Batic Expansion and Victory at Poltava

The Northern War’s first years saw Peter and his generals gradually devise a strategy of nibbling away at Swedish dominion in the Baltic while Charles XII pursued Augustus II into Central Europe. Thus the Russians seized control of the Neva river by the spring of 1703, when the Peter and Paul Fortress was founded in the river’s delta, the centre for a new frontier town and naval base. Further westward a fortress-battery called Kronshlot was hastily erected near the island of Kotlin, where the harbour of Kronstadt would soon be built.
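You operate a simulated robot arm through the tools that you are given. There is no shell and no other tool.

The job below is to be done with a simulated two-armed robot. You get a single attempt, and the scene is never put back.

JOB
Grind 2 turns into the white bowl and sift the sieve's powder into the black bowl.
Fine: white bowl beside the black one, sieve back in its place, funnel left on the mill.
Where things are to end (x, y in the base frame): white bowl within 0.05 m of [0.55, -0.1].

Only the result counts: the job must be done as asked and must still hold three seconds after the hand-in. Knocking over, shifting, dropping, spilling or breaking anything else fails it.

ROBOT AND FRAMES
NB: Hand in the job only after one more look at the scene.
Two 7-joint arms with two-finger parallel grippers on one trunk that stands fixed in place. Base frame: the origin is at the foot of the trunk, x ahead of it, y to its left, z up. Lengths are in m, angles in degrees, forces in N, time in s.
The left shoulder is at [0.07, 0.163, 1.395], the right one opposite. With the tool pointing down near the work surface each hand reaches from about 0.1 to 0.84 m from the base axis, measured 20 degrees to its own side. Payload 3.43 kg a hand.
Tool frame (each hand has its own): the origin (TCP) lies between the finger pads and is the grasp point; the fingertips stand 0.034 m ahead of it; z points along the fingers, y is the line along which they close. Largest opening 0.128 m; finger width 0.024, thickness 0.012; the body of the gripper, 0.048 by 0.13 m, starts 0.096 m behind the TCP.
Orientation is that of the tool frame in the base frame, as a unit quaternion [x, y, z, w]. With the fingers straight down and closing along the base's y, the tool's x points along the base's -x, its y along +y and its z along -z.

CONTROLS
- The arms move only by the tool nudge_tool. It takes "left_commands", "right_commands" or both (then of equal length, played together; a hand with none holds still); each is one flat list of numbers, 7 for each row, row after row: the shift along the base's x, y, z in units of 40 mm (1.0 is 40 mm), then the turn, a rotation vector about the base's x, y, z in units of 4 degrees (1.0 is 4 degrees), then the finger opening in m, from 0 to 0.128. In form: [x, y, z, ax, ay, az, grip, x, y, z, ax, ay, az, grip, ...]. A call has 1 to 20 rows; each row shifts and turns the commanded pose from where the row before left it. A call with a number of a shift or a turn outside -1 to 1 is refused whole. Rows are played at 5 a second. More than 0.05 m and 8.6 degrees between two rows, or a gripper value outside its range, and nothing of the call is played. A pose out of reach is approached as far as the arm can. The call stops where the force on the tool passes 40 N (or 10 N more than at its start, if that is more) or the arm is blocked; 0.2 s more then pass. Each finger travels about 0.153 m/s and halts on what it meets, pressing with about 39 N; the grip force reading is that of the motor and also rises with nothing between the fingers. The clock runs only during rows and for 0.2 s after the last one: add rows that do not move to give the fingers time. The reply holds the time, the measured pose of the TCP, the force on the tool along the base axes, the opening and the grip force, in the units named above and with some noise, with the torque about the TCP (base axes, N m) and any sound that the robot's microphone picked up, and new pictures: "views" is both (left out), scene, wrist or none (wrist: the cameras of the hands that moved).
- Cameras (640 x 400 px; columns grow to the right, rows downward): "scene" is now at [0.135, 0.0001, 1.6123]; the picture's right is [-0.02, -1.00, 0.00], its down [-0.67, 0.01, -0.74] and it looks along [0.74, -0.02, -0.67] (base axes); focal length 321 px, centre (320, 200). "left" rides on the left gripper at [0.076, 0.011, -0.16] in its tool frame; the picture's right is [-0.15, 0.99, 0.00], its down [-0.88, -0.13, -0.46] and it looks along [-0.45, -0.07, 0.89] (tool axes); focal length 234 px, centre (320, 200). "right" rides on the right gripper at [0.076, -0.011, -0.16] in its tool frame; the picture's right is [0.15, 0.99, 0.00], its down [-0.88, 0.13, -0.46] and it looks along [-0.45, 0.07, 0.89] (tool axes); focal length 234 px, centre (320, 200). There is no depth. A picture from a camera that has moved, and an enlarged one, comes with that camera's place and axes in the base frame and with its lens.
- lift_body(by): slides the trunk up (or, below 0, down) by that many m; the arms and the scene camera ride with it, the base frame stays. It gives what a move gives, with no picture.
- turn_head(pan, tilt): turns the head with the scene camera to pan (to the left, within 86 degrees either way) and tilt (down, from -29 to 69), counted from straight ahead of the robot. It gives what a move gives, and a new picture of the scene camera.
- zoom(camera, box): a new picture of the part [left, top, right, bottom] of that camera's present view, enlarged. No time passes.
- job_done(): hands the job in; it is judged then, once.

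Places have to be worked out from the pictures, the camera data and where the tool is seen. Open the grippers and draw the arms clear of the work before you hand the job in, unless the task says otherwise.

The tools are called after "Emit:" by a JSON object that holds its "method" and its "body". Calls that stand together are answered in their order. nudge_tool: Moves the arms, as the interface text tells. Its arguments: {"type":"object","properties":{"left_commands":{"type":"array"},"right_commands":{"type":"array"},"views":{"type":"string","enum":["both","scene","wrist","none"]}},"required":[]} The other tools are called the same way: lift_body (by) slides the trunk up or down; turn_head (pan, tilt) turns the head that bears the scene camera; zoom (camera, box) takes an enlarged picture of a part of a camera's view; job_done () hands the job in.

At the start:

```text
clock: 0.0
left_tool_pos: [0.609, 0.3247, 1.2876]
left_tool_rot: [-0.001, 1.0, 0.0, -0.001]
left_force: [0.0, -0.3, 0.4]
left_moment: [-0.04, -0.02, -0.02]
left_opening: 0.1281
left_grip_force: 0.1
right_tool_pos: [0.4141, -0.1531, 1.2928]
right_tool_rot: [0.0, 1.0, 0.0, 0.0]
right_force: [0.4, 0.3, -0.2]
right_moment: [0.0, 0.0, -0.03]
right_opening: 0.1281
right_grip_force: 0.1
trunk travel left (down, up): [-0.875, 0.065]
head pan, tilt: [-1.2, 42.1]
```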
Peter and Menshikov personally led a boat attack on two Swedish warships at the mouth of the Neva in early May that brought Russia’s first naval victory, celebrated by a medal inscribed ‘The Unprecedented Has Happened’. Tsar and favourite were both made knights of the Order of Saint Andrew. In 1704 Dorpat and Narva fell to the Russians, as mounted forces ravaged Swedish Estland and Livland. Among the captives taken in Livland was a buxom young woman, Marta Skavronska, soon to become Russified as Catherine (Ekaterina Alekseevna). She enchanted Peter successively as mistress and common-law wife, confidante and soul-mate, empress and successor. Adept at calming his outbursts of rage, she matched his energy and bore him many children.